The semantics of the document type can also be hard, can drift, and can
be interpreted differently. It often takes several tries and multiple
on the phone and F2F meetings to work that out. Then, if the people
who do understand it don't teach it or explain it well, this process
gets repeated sometimes after a catastrophic failure. The major advantage
is having a tight validator followed by semantic validation. The first
part is simple (kill DTDs at your peril until you are satisfied with
alternatives), but the second part is still code. The first part
depends on how many people you can get in the room to agree and
know and prove they agree. Also, how many organizational entities
(at the company level, not people) must buy into the document and
how frequently will they use it? Are you building a giant schema
or DTD from Hell (eg, 28001), or lots of small ones? At what point
does the cost of medium sized sets of parameters equal small document
I'm not saying you are wrong, just that there can be a lot of expense
and time lost working out a schema that satisfies multiple requirements
for multiple parties and that the schema itself can forge chains on the
business relationships that give nimbler competitors advantages. Losses either way.

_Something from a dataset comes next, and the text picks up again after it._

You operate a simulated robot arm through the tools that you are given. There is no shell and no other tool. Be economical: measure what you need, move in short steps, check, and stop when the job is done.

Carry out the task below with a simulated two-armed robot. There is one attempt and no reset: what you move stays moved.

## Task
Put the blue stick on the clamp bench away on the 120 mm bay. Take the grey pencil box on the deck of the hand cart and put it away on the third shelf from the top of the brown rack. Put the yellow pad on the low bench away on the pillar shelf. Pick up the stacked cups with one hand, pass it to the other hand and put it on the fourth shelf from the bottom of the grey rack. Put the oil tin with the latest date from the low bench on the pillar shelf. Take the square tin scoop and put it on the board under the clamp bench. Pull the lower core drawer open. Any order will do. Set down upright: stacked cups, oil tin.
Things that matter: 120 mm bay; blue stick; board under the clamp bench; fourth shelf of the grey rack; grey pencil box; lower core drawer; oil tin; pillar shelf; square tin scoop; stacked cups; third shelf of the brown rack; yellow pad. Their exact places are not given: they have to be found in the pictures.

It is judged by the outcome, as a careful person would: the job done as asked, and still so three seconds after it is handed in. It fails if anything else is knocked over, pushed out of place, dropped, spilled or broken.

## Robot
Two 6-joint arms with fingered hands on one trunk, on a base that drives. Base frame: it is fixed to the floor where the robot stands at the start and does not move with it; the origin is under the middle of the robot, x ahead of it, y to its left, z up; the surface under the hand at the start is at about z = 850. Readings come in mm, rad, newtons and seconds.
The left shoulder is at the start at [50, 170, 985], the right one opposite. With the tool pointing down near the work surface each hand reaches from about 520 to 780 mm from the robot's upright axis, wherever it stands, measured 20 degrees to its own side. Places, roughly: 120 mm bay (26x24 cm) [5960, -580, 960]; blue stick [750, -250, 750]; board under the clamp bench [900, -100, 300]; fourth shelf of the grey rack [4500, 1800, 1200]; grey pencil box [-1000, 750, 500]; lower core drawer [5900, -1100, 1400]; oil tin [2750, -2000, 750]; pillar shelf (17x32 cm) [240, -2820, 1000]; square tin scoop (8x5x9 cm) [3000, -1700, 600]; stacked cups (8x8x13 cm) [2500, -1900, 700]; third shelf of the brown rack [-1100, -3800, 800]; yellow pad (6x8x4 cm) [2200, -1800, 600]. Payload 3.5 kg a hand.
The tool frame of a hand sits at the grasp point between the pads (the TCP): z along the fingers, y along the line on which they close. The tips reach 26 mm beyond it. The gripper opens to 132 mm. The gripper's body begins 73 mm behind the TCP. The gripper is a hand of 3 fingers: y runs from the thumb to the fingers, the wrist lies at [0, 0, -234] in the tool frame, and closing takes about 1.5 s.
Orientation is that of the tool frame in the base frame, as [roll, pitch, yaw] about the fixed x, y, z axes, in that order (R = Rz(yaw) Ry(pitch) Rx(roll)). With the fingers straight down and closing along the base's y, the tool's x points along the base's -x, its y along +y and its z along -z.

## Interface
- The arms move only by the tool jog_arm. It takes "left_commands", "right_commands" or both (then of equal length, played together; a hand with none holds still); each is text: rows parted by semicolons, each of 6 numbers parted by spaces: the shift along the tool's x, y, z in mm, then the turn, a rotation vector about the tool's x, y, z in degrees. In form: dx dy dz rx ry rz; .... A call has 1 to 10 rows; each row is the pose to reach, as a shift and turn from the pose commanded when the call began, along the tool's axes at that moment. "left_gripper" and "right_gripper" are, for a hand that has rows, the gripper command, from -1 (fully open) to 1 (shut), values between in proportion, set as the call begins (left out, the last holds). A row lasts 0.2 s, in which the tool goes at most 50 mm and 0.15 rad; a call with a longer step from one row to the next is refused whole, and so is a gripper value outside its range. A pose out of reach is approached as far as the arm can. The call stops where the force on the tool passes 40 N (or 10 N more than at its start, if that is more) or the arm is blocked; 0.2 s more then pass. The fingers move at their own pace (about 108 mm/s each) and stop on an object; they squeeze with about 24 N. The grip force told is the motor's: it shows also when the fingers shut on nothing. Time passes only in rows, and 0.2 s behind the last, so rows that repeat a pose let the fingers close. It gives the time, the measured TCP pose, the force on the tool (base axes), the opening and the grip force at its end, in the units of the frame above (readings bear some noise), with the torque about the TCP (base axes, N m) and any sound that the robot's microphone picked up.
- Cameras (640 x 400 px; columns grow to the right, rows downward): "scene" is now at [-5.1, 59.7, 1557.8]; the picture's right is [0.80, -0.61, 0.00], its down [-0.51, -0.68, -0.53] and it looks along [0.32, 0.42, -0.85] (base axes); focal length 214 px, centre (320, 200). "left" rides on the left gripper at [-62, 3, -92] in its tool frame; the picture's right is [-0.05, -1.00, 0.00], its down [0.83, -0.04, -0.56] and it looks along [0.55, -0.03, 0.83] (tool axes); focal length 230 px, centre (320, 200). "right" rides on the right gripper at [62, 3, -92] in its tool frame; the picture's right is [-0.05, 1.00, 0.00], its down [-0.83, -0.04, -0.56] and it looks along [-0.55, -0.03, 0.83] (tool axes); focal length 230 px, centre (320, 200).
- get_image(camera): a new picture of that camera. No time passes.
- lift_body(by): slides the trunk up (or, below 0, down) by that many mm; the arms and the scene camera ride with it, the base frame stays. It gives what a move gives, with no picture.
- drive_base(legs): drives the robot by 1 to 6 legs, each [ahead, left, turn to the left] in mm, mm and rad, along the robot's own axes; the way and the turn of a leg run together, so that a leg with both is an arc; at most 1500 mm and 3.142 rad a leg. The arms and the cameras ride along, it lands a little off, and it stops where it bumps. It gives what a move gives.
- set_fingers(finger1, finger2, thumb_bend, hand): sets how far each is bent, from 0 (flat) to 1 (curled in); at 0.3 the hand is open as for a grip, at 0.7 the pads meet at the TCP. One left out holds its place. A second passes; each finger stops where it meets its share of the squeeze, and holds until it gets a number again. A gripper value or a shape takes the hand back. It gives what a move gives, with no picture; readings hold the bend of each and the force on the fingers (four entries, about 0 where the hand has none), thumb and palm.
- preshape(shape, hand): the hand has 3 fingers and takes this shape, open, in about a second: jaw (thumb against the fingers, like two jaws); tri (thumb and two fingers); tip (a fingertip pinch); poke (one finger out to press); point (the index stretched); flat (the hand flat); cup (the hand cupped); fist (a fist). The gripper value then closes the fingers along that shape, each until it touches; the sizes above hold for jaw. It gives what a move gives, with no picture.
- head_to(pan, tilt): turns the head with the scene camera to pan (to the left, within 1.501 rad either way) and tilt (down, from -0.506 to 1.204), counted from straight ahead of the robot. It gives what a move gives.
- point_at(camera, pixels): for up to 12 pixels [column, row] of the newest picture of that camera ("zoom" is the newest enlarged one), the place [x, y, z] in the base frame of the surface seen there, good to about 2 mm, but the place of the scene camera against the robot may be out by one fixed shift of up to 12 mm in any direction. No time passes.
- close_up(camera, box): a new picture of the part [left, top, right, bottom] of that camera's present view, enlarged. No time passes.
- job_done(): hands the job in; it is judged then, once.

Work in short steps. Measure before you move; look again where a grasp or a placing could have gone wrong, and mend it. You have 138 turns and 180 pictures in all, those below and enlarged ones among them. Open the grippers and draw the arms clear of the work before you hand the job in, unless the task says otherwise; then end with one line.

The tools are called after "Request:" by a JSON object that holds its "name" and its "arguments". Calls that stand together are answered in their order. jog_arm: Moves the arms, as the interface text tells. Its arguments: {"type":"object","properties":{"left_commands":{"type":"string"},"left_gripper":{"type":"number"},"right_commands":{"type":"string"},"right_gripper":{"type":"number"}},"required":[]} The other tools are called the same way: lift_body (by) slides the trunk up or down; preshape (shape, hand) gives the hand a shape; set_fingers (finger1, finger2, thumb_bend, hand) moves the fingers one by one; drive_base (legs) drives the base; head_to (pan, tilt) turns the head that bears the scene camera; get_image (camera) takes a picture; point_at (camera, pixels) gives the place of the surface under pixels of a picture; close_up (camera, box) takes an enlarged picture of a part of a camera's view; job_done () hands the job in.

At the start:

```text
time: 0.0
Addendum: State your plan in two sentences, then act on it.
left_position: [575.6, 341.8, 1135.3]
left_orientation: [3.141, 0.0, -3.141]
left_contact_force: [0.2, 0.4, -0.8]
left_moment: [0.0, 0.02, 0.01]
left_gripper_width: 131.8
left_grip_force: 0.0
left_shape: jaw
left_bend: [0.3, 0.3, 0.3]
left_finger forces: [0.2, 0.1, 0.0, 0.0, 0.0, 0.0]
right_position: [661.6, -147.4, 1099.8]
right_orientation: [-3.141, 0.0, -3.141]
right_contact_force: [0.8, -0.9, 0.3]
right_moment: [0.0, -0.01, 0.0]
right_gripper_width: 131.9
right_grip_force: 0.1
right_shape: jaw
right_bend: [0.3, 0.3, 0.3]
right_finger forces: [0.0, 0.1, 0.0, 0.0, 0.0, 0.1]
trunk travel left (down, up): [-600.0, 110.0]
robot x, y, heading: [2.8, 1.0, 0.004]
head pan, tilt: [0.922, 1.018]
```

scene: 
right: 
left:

>Is I would only have to learn the semantics of the parameters and not also
>have to learn the API mechanics, that would be a large advantage. It would
>save a lot of time and reduce the number of errors and misunderstandings
>(and bugs) to deal with.
It is easier to learn an API with a few calls, each of which does a lot,
or understand how the same set of primitive calls (eg, HTTP) are organized
to achieve the same goal?
>> But that is a
>> business app. It is intelligence, not
>> command and control in real time. For desktop
>> level C2, one really might want RPC and a
>> more tightly coupled system.
>> What do you think?
>I find myself lately developing browser-based applications for my own
>desktop use, when the app needs a GUI, because I don't have to develop all
>the GUI stuff myself one more time, and also because I have the possibility
>of putting it on other computers without installing anything. Even with the
>real disadvantages of a browser interface, many times it still works out
>best, especially for prototypes.
I agree with the proviso that the sites to which I deploy accept the
ubiquity of a single browser implementation. IE wins.
>Another useful approach to desktop apps is to make them fairly modular - or
>built with components - and to think of the communications between the
>components as something you might change or extend later on.
>For example, you might have the components communicate using xml.
Certainly and most of the people I talk to doing this agree tht this
is where XML shines: a data transport.
>I think this answers your question by coming down on the side of loose
>coupling, even if you might end up making use of RPC.